■ **Required tasks**:
#1 Repeat the span of the document text whose first words are "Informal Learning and" and whose last words are "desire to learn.".
#2 Continue the document text from where it stops.
--- Document text ---
Informal Learning and The Learner’s Guild

More American adults will undertake some kind of informal learning this year than will attend all movies. More Americans will engage in some unofficial instructional endeavor than watched the last American Idol finale and the last Super Bowl. Americans love their entertainment but they’re almost hardwired with the desire to learn.

 

It’s a rich heritage. Benjamin Franklin was an autodidact… a self-taught student. So, too in large measure was Horace Mann, the famous educational reformer, who got his books from a small library Franklin himself had founded. As early as the 1830s the American backcountry was filled with teachers who toured the sticks teaching farmers and merchants topics both useful and arcane. Mark Twain started making his first real money not as a writer but as a lecturer in the 1860s. Later, facing bankruptcy, Twain returned to the lecture circuit to pay off his debts.

 

Nowadays according to the U.S. Department of Education 70 percent of Americans adults undertake some kind of informal learning each year… more than one and half times as many Americans who are enrolled in some kind of formal education or work training. Of those whose household income is greater than $75,000, 78 percent engage in informal learning. Among those with a graduate degree the number of informal learners is an astonishing 89 percent! Even the most educated among us realize that all education is self-education.
--- Dataset excerpt ---
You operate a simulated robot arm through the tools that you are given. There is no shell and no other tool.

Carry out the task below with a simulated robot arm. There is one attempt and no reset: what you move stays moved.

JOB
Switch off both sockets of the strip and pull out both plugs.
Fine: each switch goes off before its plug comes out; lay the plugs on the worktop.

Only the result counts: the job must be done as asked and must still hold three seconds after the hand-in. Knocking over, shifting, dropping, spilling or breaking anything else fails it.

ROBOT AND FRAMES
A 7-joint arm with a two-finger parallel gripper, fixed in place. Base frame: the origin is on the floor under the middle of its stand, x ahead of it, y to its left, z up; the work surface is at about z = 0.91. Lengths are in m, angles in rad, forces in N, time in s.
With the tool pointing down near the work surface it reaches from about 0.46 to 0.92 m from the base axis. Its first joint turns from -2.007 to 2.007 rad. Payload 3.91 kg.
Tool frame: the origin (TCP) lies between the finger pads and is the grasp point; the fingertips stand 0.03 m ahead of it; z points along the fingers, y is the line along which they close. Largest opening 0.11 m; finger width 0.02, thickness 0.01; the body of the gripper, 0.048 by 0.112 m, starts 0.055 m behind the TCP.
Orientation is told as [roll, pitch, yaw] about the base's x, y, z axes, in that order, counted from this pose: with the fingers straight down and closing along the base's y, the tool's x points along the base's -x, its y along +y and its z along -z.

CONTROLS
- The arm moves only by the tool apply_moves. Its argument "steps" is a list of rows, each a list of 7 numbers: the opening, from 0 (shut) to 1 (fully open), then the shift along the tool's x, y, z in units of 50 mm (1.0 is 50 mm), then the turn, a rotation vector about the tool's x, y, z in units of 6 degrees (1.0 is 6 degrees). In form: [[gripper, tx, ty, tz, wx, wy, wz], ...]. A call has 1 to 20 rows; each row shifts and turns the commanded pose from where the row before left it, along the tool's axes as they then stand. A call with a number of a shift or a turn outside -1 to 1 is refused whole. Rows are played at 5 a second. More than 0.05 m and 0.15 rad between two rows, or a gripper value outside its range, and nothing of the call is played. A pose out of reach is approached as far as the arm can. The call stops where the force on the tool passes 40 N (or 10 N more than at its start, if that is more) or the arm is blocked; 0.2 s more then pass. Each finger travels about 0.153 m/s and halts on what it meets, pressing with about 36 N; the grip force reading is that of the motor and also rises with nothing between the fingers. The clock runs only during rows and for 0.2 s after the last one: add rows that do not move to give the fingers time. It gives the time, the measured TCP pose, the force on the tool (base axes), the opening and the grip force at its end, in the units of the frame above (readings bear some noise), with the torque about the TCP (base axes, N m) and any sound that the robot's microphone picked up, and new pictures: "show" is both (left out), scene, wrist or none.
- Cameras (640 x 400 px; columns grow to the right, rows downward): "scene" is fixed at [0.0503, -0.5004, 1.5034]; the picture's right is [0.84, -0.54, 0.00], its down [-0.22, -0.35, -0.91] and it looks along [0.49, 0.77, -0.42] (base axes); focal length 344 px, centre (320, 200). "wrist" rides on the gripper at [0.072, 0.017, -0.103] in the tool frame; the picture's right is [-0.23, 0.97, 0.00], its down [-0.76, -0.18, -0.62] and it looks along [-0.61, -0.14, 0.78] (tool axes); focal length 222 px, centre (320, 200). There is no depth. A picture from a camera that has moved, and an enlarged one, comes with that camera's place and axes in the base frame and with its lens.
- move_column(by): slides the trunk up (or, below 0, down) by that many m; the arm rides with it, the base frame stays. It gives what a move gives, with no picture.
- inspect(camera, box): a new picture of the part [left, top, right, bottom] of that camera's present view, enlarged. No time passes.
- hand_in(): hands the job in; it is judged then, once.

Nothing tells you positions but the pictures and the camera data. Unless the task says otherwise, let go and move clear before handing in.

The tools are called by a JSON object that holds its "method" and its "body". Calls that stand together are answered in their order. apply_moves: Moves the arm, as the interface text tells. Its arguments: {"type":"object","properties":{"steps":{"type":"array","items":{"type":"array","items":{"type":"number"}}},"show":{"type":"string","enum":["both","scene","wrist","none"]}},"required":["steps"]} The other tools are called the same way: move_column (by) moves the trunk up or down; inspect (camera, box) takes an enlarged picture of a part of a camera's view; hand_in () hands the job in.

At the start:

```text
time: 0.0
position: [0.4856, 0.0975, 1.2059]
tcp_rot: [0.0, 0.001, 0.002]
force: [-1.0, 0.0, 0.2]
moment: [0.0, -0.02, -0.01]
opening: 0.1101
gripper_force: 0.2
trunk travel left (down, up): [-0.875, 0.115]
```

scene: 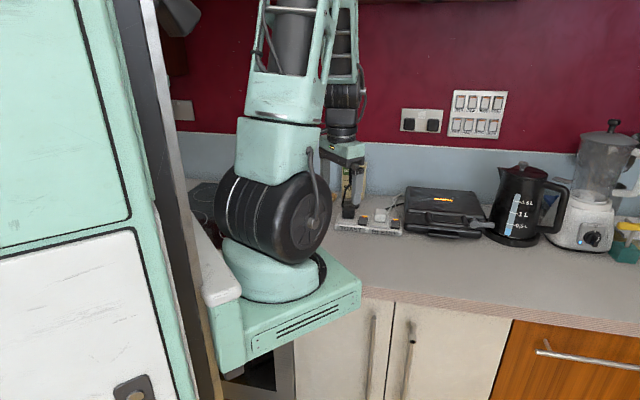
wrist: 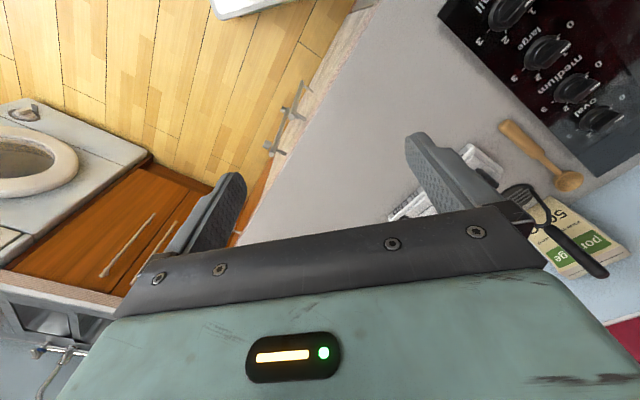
---
■ **Exercise answers**:
#1
Informal Learning and The Learner’s Guild

More American adults will undertake some kind of informal learning this year than will attend all movies. More Americans will engage in some unofficial instructional endeavor than watched the last American Idol finale and the last Super Bowl. Americans love their entertainment but they’re almost hardwired with the desire to learn.

#2
 

The high income and well educated understand that the power to understand ideas and express themselves clearly… which travels hand in hand with ongoing learning… correlates with almost any definition of success. Like the lab experiment that yields a reward every time the lever is pressed, the well-educated keep on pressing the education lever. And they do so consistently throughout all of life’s stages.

 

Yet informal learning almost flies under the radar. That’s because by its very nature informal learning is so broad as to defy easy categorization. Reading up on working with exotic woods is informal learning. So too is listening to language tapes or watching that documentary on penguins on the Discovery Network. Maybe there’s a goal in mind like improving your employability by learning a HTML. Or maybe you’re like Franklin and you learn just because you like to learn.

 

Into this comes, The Learner’s Guild.

 

I’ll post at least once a week on trends, products, ideas, techniques, tips, tools, and whatever else catches my eye.

 

This is my third blog. My first is now inactive, but my second blog, on the subject of ’cause-related marketing’ currently ranks either number one or two and all the major search engines.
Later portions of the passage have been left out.